Sunday, December 06, 2015


The story behind Sylvester Stallone’s star-making sleeper hit is well known. Struggling actor writes a kitchen sink drama about a third-rate Philadelphia boxer, refuses to sell it to a studio unless he can play the leading role, film gets made by producers Robert Chartoff and Irwin Winkler for United Artists, becomes the most popular release of 1976 and nominated for ten Academy Awards. ROCKY won three Oscars: Best Film Editing, Best Director (John G. Avildsen), and Best Picture in one of the strongest categories of all time. If you wanted to argue ROCKY isn’t as good as ALL THE PRESIDENT’S MEN, BOUND FOR GLORY, NETWORK, or TAXI DRIVER, you’d obviously have some strong points in your favor. But ROCKY is a great film.

Two of those Academy Award nominations went to Stallone for his screenplay and his performance as Rocky Balboa, a good man who believes hard work, determination, and a will to succeed are all you need to capture your dreams. And he’s right. First seen punching it up in smoke-filled rooms for forty bucks a fight away from his day job as a thumb-breaker for loan shark Gazzo (Joe Spinell), Rocky begins a tentative romance with shy pet-store clerk Adrian (Talia Shire) on the way to his big break. Apollo Creed (Carl Weathers), the world’s heavyweight champion, agrees to give the unknown Balboa a shot at the title, so Rocky hires crusty Mickey (Burgess Meredith), who always believed Rocky had wasted his potential, to get him in shape.

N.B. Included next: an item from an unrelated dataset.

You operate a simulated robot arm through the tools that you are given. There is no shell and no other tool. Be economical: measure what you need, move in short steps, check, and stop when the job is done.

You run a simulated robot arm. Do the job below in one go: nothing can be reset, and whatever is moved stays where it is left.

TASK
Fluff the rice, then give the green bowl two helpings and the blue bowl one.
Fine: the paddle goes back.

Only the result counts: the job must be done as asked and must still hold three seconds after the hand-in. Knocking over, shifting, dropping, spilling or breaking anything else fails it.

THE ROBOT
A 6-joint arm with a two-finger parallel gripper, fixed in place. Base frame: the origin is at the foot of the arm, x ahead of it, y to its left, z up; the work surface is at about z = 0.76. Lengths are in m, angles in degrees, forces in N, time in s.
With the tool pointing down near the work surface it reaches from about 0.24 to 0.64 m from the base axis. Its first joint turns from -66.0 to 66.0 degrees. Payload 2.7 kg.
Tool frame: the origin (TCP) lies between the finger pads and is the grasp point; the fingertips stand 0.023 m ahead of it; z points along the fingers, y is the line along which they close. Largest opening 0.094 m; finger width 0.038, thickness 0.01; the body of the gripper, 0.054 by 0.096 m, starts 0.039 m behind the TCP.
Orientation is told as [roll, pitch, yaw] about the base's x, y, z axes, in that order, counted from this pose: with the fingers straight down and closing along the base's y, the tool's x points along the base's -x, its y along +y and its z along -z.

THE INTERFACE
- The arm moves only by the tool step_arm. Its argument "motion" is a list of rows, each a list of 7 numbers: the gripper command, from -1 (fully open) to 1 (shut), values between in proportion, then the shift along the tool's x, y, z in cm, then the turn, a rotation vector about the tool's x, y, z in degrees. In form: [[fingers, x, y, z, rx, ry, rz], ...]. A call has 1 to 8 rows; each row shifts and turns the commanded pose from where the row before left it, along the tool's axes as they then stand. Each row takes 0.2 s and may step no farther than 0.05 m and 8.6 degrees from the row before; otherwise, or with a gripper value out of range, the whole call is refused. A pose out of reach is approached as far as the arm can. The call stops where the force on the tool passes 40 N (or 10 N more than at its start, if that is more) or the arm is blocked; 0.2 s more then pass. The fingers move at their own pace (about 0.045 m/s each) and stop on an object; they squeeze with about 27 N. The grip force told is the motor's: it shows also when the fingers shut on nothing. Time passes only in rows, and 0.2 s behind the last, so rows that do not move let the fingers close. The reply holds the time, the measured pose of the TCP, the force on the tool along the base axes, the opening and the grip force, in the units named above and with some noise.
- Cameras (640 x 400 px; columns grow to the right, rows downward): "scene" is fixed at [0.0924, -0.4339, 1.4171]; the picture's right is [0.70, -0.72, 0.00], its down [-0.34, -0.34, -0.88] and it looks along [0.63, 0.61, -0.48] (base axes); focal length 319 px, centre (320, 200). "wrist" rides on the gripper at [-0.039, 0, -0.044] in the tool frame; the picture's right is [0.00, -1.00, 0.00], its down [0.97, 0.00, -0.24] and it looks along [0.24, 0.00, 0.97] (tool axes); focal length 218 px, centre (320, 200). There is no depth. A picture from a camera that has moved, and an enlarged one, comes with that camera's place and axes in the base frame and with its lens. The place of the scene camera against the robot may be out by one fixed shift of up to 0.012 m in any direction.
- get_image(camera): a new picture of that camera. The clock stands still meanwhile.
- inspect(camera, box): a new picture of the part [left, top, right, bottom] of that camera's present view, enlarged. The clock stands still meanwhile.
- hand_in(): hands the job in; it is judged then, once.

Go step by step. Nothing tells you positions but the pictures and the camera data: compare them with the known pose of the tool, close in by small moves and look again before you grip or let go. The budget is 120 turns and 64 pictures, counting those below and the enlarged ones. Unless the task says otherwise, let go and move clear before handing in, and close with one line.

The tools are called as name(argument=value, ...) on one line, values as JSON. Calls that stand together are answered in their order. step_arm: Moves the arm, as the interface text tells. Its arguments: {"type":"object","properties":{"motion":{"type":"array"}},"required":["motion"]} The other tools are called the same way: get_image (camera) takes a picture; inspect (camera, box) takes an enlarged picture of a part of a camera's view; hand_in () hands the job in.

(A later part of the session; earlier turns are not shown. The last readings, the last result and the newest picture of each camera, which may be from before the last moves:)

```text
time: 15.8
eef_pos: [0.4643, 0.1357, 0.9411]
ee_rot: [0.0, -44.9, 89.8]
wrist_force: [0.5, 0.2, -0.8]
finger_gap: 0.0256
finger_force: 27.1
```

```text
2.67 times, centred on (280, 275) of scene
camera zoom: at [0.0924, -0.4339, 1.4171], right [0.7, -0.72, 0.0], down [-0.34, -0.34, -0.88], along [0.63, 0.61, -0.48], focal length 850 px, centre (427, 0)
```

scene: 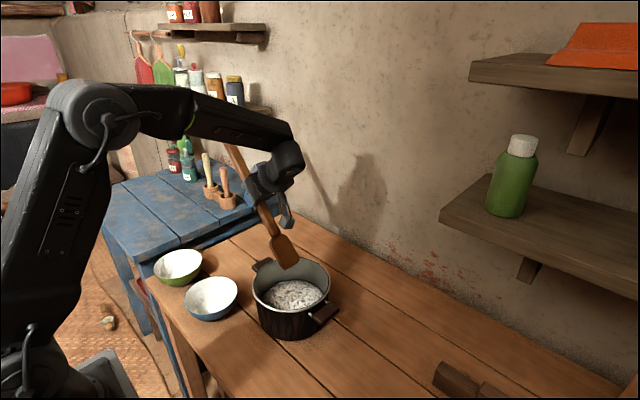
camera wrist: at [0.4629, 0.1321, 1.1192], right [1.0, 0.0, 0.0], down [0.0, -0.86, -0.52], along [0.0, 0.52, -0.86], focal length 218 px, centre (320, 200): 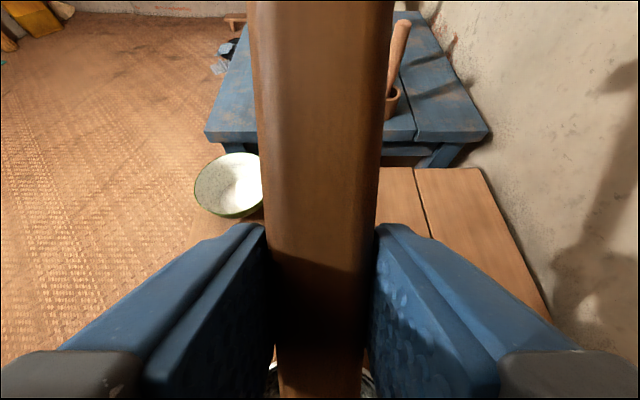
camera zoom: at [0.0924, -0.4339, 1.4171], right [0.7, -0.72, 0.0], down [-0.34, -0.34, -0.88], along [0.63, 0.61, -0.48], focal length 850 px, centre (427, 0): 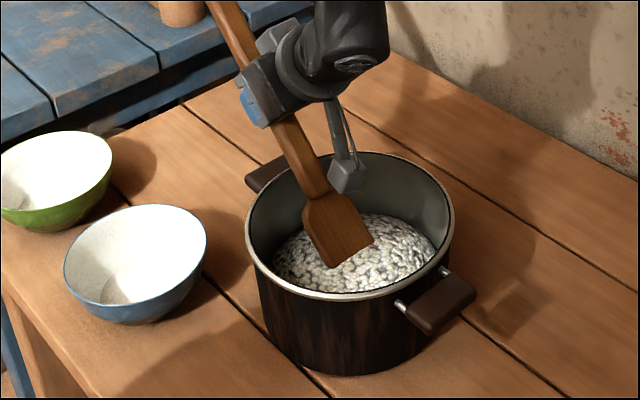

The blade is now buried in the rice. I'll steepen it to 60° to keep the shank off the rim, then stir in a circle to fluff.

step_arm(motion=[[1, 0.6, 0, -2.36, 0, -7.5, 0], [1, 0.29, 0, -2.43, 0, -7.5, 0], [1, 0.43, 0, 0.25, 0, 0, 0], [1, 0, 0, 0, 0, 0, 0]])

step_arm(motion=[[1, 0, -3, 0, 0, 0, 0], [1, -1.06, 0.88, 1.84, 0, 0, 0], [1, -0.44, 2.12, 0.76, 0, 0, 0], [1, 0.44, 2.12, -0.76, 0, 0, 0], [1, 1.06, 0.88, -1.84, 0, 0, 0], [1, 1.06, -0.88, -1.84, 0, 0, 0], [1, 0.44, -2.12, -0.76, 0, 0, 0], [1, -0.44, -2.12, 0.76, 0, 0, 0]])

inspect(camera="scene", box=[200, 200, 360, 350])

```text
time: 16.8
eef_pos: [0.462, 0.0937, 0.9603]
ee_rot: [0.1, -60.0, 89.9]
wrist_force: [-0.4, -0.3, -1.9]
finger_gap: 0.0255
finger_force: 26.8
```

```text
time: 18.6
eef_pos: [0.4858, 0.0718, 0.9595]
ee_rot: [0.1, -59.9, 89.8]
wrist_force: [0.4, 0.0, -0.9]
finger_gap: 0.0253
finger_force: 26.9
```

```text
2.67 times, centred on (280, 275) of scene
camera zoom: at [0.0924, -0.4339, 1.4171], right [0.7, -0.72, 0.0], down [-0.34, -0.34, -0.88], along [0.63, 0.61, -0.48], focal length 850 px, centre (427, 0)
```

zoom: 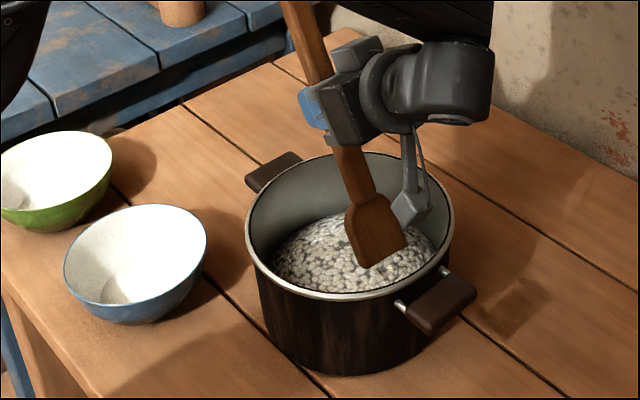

ROCKY spawned six sequels, including 2015’s CREED, which featured Stallone in a supporting role as Rocky training Apollo’s illegitimate son (Michael B. Jordan) for the title. That audiences loved Sly and this character so much is no mystery. Americans love underdogs, sure, but Stallone’s heart and soul went into this picture. No matter how cartoonish or excessive the sequels got (Rocky buys a damn robot butler in ROCKY IV), Rocky’s underlying decency was always there. In addition to Stallone, Shire and Meredith also receiving Oscar nods for their acting, as did Burt Young, in the running for worst ever Oscar-nominated actor, for his mumbling and fumbling as Paulie, Rocky’s friend and Adrian’s brother. Somehow, the Academy overlooked Bill Conti’s iconic score, but not his theme song, “Gonna Fly Now.” Virtually the entire cast returned for ROCKY II with Stallone also directing in addition to writing and starring.